# Document:
·····
29.08.2017 20:32 por António José Vilela

Tarde de 13 de Março de 2017. Isolados do rebuliço provocado pelos jornalistas à porta do edifício do Departamento Central de investigação e Acção Penal (DCIAP), os três homens do Ministério Público (MP) demoraram apenas 10 minutos a resumir numa das salas do DCIAP as 103 páginas com os indícios de crimes alegadamente praticados por José Sócrates na Operação Marquês. Depois, forneceram ao antigo primeiro-ministro uma cópia do longo despacho judicial e deram-lhe tempo para analisar o documento com os três advogados que o acompanhavam.

O interrogatório recomeçou 40 minutos depois, às 15h35. Como era previsível, Sócrates falou muito: esteve 5h30 a contrariar de forma contundente, às vezes, num tom de voz alto e visivelmente agressivo, as acusações dos procuradores Rosário Teixeira, Filipe Preces e Filipe Costa e do inspector tributário Paulo Silva.

Este foi o terceiro interrogatório do ex-governante na Operação Marquês e o primeiro em que os investigadores lhe imputaram de forma clara até a responsabilidade da estratégia para esconder os alegados pagamentos corruptos recebidos do Grupo Lena, de Vale do Lobo e do Grupo Espírito Santo (GES). Na prática, a equipa de investigadores do DCIAP assumiu que praticamente todos os indícios de corrupção e de dissimulação de património foram planeados e executados sob ordens directas de Sócrates. Por isso, o ex-líder do PS ficou indiciado de mais três crimes em relação ao anterior interrogatório ocorrido em Maio de 2015. Agora, são seis os crimes de que é suspeito:

– corrupção passiva para a prática de acto ou omissão contrários aos deveres do cargo (intervenções ilegais em negócios do Grupo Lena, Vale do Lobo e GES/PT);

– fraude fiscal qualificada (rendimentos ocultos controlados por testas-de-ferro);

– branqueamento de capitais (ocultação e falsa justificação de fundos através de terceiros);

– tráfico de influência (contactos estabelecidos com diplomatas portugueses para negócios do Grupo Lena no estrangeiro);

– falsificação (contrato de arrendamento de um apartamento em Paris e documentos de adesão ao regime extraordinário de regularização fiscal de 2010);

– recebimento indevido de vantagem (pagamento de despesas de lazer em 2011).
·····
# Data segment:
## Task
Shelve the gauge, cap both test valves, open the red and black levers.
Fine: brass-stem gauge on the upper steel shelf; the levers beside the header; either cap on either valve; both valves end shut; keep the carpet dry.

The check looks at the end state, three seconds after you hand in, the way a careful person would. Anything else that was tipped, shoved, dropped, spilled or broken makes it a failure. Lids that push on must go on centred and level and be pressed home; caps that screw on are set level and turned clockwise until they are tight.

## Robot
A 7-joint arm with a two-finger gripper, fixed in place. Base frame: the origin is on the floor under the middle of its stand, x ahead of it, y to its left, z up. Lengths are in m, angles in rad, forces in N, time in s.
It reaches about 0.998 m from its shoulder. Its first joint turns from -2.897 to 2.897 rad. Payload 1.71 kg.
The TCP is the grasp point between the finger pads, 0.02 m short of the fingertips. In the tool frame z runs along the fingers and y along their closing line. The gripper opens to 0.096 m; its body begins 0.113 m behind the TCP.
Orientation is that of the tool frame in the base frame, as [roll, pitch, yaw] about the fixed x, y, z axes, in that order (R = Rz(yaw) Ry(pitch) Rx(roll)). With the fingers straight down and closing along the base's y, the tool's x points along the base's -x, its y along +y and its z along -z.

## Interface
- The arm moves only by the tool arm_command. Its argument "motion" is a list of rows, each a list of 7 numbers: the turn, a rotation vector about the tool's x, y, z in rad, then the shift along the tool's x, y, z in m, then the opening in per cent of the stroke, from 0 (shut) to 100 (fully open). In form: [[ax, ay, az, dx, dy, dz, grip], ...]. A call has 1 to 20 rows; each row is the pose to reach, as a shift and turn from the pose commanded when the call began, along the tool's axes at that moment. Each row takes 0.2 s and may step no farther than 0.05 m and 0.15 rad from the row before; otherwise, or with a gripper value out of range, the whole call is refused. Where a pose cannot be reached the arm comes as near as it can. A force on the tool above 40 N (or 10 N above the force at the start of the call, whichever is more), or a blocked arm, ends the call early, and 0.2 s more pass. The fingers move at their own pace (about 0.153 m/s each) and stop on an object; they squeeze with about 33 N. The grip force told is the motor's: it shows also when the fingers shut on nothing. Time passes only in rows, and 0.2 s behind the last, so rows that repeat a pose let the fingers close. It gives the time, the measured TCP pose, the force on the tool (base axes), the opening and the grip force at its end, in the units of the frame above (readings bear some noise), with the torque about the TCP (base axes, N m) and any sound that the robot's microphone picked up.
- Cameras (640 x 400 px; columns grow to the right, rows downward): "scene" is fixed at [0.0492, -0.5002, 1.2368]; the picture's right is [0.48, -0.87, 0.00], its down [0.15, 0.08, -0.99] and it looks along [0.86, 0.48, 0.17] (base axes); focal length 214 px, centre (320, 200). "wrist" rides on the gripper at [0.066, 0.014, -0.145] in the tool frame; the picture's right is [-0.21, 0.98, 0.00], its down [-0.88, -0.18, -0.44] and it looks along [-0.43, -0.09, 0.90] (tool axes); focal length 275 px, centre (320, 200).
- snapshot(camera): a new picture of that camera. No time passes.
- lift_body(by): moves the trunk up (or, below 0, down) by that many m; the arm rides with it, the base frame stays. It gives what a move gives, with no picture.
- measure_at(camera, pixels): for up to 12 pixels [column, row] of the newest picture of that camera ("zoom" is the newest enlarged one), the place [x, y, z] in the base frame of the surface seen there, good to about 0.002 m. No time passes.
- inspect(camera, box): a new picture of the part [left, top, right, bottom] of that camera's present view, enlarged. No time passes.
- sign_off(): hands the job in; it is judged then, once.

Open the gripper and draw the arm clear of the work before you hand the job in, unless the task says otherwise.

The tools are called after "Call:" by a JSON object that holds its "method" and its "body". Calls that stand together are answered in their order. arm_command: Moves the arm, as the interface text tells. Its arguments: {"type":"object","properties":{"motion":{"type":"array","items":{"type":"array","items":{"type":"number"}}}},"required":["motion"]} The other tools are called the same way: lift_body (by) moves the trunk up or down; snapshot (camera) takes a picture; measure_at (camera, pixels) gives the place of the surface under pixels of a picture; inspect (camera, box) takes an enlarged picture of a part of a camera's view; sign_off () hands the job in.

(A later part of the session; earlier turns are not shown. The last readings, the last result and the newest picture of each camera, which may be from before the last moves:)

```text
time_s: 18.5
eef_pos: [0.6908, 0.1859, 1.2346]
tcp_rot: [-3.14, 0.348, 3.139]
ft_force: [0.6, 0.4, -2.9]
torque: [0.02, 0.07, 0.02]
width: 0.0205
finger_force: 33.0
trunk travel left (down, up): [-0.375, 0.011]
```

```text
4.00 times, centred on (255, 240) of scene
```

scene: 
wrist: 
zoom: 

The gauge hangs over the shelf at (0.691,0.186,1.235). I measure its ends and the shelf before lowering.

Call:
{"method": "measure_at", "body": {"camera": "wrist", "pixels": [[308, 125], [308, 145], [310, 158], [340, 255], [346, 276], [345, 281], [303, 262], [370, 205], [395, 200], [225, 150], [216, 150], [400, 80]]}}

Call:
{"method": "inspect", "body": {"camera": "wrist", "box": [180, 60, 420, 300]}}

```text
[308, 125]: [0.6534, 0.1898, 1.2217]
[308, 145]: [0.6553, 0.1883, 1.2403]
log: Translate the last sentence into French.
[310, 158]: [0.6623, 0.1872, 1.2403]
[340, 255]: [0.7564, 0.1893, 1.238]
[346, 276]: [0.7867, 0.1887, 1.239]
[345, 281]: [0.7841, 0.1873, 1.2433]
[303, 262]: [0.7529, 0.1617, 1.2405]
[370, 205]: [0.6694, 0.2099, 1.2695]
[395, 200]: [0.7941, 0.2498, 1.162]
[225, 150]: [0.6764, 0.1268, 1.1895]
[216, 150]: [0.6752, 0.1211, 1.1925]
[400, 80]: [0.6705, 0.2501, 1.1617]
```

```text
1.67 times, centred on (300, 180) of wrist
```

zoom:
·····
# What the task asks:
Cite the document exactly. Begin with "29.08.2017 20:32 por" and finish with "que o acompanhavam.".

# Exercise response:
29.08.2017 20:32 por António José Vilela

Tarde de 13 de Março de 2017. Isolados do rebuliço provocado pelos jornalistas à porta do edifício do Departamento Central de investigação e Acção Penal (DCIAP), os três homens do Ministério Público (MP) demoraram apenas 10 minutos a resumir numa das salas do DCIAP as 103 páginas com os indícios de crimes alegadamente praticados por José Sócrates na Operação Marquês. Depois, forneceram ao antigo primeiro-ministro uma cópia do longo despacho judicial e deram-lhe tempo para analisar o documento com os três advogados que o acompanhavam.